5-Yukarıda 4. bentte açıklandığı üzere; evlilik birliğinin sarsılmasına sebep olan olaylarda tazminat isteyen davacı-davalı kadının ağır ya da eşit kusurlu olmadığı, bu olayların onun kişilik haklarına saldırı teşkil ettiği ve boşanma sonucu bu eşin, en azından diğerinin maddi desteğini yitirdiği anlaşılmıştır. O halde, mahkemece, tarafların sosyal ve ekonomik durumları, tazminata esas olan fiilin ağırlığı ile hakkaniyet kuralları (TMK m. 4, TBK m. 50.51) dikkate alınarak davacı-davalı kadın yararına uygun miktarda maddi ve manevi tazminata (TMK m. 174/1-2) hükmedilmesi gerekirken, hatalı kusur belirlemesinin sonucu olarak yazılı şekilde hüküm kurulmadı doğru görülmemiş, bozmayı gerektirmiştir.

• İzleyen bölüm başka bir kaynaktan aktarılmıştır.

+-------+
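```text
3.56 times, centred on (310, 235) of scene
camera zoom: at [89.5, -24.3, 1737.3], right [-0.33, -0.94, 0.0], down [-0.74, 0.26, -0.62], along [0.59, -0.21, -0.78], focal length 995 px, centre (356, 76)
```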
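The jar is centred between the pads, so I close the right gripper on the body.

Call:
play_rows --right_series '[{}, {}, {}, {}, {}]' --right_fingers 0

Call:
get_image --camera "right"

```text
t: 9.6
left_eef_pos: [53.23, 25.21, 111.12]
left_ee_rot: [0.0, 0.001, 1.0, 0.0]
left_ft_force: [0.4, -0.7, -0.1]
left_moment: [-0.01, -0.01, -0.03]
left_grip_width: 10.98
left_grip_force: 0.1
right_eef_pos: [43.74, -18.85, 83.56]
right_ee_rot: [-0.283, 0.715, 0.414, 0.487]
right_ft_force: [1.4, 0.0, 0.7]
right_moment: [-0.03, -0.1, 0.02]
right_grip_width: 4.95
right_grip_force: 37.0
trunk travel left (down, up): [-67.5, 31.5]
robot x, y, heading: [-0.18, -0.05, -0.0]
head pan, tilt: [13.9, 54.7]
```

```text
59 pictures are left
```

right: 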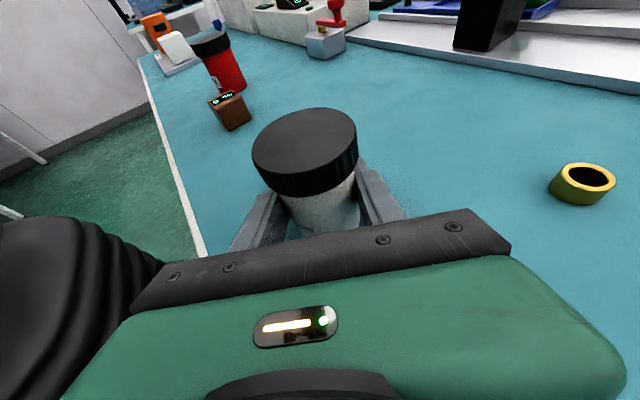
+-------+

SONUÇ: Temyiz edilen hükmün yukarıda 3. 4. ve 5. bentte gösterilen sebeplerle bölge adliye mahkemesi kararının KALDIRILMASINA, ilk derece mahkemesi kararının BOZULMASINA, bozma kapsamı dışında kalan temyize konu diğer bölümlerinin ise yukarıda 2. bentte gösterilen sebeple ONANMASINA, davacı-davalı kadının ziynet alacağına yönelik temyiz dilekçesinin yukarıda 1. bentte gösterilen sebeple REDDİNE, dosyanın İlk Derece Mahkemesine, karardan bir örneğinin ilgili Bölge Adliye Mahkemesi Hukuk Dairesine gönderilmesine oy birliğiyle karar verildi. 19.10.2022 (Çrş.)